The Hurt in His Eyes

November 2, 2012  **Friday. Starbucks. 9:06am**

Ezekiel 5:8-9

But I will let a few of my people escape destruction, and they will be scattered among the nations of the world.  Then when they are exiled among the nations, they will remember me.  They will recognize how hurt I am by their unfaithful hearts and lustful eyes that long for their idols.  Then at last they will hate themselves for all their detestable sins.

Ezekiel was a Hebrew prophet of God during the times of exile.  During the days of Nebuchadnezzar, the Babylonian empire had exiled the people of Israel.  God had a message for the people who turned away from him and Ezekiel was the guy for the job.  In this passage God gives the reason for their destruction, the very reason for his wrath.  "[H]ow hurt I am by their unfaithful hearts and lustful eyes that long for their idols."  At the core, God created people for relationships and from the beginning they have and continue to hurt God by their sins.
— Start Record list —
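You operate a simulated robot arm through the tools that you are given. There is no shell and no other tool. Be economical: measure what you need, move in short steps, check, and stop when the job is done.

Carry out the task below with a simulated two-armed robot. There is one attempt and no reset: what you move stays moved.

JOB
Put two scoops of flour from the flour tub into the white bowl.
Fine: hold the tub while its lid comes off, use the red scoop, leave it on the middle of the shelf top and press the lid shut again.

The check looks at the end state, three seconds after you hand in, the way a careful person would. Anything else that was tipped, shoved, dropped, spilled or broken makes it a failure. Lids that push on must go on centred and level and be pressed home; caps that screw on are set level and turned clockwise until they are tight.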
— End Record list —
It's been a while since I've done my devotions in the morning because I've been going through a rough patch of time.  I stopped doing them daily because I had started to think and doubt that the reading of the bible daily, had become somewhat of a ritual and just something I did just because it's the "Christian thing to do".  In this time, I've gone back to certain bad habits and was in a "funk" and I know now it was because I started starving myself spiritually.  Neglecting the intimacy of any relationship creates a wedge and does damage to it.  Daily devotions are the intimacy in this bond between a person and God.  It's the daily hug or touch that slowly disappears and causes one another to feel like strangers. Danny, a friend of mine said this about daily devotions, "sometimes there are days when I feel good and don't feel the need to do my devotion that day; but I realized that although I feel full, I do them to feed someone else.  You never know when someone needs to hear what God said that day."  He went on to tell me a story about the devotion he did that day when he thought this and the next moment after he was done, a friend had called him and that devotion had been for her.  In application to this verse is very significant for me.  I've been seeking God in purity for myself, and as I failed this past few months, this verse shows me the hurt I've caused God.  Like a husband jealous for his wife, God has that same passion for us.  I am his, and when I stray and fall again and again, his wrath for me is great because of the hurt he has in his eyes.

Lord, I'm sorry I fail.  This is something that I continue to do, like the season of falling leaves; I fall when I walk away from you.  Help me though this and give me the strength to persevere. You are the reason I am here.

The hurt in your eyes are to great for me to bear, forgive me so eventually that hurt will evolve into love in your eyes again.